サッカーは疲労骨折が多く見られますし、高学年から中学生になると腰痛を訴える子が出てきます。椎間板ヘルニアと呼ばれるスポーツ障害が多いようです。20年ほど前に私が医師になった頃は、椎間板ヘルニアになる小学生などいませんでした。そのような子どものスポーツ障害が増えた背景には、ふたつの要因があります。
夜遅くまでのトレーニングで生活リズムが乱れてしまい正常な骨の発達がなされていないこと、そして、たくさんの試合や長時間の練習で負荷がかかりすぎていることだと思います。
私の知っているお子さんはダンス競技で世界的な大会で活躍していましたが、椎間板ヘルニアで競技生命を断たれました。皆さんのまわりにも、障害やそれによる慢性的な痛みを抱えているお子さんは少なくないと思います。
その子たちが好きなスポーツを取り上げられたときの衝撃は想像を超えるもの。時に心身のバランスを壊すまで追い込まれてしまうようです。
私はふたつの病院で小児心理外来を開いていますが、さまざまな競技を頑張っていたけれど、けがのためやめざるを得なかった子どもがたくさん訪れます。スポーツだけを自分のアイデンティティにして生きてきた子たちは、挫折感にさいなまれ無気力になって、ひきこもりや不登校になったりします。

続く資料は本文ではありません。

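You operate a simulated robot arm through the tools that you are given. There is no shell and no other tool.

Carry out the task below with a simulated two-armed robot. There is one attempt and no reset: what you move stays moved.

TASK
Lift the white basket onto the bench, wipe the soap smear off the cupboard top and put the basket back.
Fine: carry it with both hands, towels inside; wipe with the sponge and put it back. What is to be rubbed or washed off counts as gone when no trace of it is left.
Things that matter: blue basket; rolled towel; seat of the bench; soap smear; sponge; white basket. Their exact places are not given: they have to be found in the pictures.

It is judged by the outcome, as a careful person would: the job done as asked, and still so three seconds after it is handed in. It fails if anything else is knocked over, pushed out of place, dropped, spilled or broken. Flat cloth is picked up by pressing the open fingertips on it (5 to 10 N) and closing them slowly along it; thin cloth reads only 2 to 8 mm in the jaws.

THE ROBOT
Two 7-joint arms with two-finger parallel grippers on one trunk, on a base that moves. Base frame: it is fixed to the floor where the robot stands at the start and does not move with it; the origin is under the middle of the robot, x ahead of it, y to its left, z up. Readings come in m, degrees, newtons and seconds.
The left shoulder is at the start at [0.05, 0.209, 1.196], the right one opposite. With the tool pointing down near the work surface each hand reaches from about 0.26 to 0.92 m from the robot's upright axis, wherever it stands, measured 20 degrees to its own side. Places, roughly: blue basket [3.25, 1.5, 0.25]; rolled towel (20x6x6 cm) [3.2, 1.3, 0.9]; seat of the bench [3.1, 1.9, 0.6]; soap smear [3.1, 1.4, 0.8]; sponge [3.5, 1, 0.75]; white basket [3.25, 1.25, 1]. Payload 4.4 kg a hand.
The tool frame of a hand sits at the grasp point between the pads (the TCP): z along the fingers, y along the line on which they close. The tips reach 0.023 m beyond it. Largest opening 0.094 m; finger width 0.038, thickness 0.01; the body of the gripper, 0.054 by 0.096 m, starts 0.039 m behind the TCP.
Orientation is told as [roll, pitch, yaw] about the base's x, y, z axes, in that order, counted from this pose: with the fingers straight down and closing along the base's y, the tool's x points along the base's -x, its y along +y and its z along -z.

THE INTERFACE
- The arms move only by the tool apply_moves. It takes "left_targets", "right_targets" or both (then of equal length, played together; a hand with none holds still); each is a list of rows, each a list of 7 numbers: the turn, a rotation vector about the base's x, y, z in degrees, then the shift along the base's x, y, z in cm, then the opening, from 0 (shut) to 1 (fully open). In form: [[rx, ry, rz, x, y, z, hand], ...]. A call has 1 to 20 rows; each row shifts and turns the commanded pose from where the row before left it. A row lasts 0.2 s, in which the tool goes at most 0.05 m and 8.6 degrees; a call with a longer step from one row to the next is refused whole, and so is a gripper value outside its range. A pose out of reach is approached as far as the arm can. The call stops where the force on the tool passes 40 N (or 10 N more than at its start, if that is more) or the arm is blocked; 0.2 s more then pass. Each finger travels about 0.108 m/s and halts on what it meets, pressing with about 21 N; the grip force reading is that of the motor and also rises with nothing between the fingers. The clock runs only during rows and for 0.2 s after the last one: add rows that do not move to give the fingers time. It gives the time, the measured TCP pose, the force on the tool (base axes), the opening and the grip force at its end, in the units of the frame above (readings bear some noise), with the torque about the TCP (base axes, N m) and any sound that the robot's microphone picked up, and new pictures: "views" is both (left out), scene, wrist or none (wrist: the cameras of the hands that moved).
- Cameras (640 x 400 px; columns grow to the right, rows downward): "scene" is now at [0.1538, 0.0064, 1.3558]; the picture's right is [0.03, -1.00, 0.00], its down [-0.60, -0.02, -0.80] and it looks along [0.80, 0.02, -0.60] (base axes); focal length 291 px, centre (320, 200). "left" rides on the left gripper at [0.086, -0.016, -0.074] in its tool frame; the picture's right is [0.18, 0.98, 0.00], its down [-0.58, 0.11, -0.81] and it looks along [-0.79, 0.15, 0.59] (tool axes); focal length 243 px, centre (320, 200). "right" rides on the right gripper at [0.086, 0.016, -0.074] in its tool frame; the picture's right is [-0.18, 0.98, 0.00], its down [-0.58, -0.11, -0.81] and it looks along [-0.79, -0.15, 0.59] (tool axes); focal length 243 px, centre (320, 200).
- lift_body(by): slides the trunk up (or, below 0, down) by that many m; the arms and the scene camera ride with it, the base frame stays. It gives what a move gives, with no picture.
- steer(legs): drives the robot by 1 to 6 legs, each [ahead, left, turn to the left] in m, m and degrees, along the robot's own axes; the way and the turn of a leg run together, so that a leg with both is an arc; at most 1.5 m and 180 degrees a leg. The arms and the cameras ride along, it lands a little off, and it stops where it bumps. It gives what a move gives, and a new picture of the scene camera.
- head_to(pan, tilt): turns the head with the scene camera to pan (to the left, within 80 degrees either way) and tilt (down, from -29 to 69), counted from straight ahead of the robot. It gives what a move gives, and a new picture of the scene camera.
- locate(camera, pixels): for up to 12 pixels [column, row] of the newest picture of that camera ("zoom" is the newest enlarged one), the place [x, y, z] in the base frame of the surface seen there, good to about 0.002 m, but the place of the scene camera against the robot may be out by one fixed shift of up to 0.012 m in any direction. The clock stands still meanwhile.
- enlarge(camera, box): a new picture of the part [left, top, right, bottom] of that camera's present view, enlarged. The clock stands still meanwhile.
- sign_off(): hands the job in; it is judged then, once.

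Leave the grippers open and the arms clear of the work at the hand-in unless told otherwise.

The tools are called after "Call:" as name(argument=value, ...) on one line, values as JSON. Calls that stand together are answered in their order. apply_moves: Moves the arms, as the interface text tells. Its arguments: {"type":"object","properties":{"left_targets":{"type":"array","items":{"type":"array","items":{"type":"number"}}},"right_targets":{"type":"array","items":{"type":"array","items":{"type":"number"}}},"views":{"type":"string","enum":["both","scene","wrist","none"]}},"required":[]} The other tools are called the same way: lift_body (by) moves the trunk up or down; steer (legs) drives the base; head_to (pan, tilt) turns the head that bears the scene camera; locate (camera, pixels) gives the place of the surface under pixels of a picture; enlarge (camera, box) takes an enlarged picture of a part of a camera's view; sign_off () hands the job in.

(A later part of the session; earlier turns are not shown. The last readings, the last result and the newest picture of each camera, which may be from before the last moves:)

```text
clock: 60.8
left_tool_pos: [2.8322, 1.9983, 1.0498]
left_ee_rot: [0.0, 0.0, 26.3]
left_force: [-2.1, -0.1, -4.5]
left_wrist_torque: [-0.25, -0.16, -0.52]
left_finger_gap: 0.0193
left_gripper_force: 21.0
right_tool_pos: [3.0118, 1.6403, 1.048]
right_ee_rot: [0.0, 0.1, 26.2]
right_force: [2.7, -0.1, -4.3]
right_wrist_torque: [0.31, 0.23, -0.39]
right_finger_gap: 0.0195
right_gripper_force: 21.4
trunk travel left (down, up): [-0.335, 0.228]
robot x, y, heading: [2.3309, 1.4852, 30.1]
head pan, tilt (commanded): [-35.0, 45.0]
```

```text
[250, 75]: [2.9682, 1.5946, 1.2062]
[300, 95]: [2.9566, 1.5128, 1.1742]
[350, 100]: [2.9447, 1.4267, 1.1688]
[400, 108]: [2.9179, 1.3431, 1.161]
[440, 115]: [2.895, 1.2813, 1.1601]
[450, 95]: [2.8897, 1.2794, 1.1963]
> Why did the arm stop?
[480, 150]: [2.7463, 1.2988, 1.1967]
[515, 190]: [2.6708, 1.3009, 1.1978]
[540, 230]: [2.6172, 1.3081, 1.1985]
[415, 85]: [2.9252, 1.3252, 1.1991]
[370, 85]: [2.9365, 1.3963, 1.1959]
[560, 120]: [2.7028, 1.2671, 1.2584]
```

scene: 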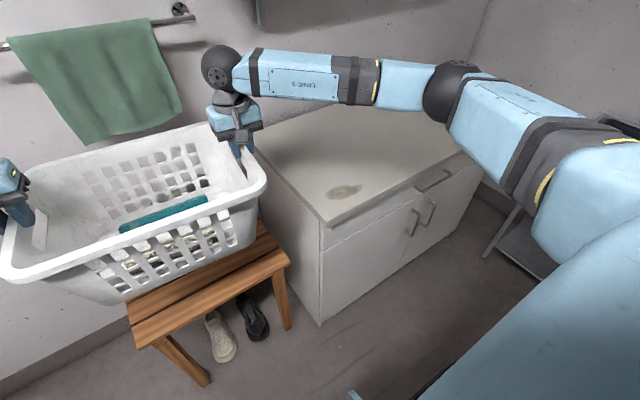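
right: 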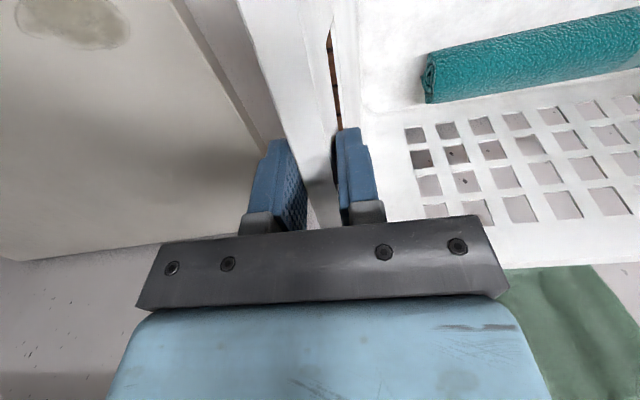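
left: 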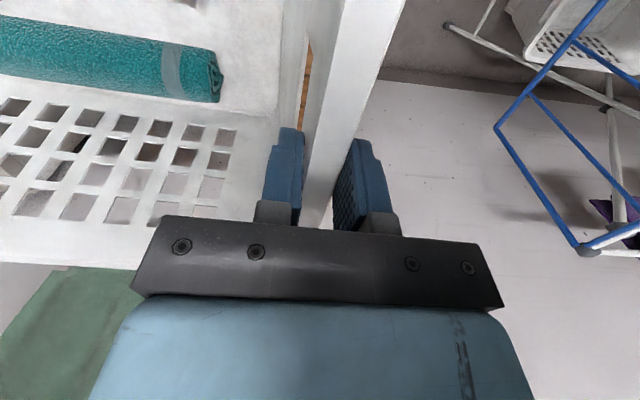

きちんと睡眠をとっていない子が多く、元気ホルモンであるセロトニン不足になっているため自分の力で不安をはねのけられないのでしょう。「この子がやりたがるので、させてきた」親御さんたちはおっしゃいます。
子どもは「今の自分」しか見えませんが、親はその先に起こりうることを見てあげなくてはいけないと思います。生活リズムとともに体と心の状態をよく観察し、よりよいサッカー人生を送れるようサポートしてください。
プロフィール
成田奈緒子(なりた・なおこ)
文教大学教育学部特別支援教育専修教授
小児科医。医学博士。子どもの脳科学に詳しく、文部科学省などと連携し「早寝早起き、朝ごはん運動」など、子どもの正しい生活習慣の確立に尽力している。著書に『5歳までに決まる! 才能をグングン引き出す脳の鍛え方、育て方』(すばる舎)など著書多数。小児心理医としてもさまざまな心理疾患症状を出現した10代の子どもたちを診療。茨城県発達障害者支援センター・土浦児童相談所嘱託医。1女の母。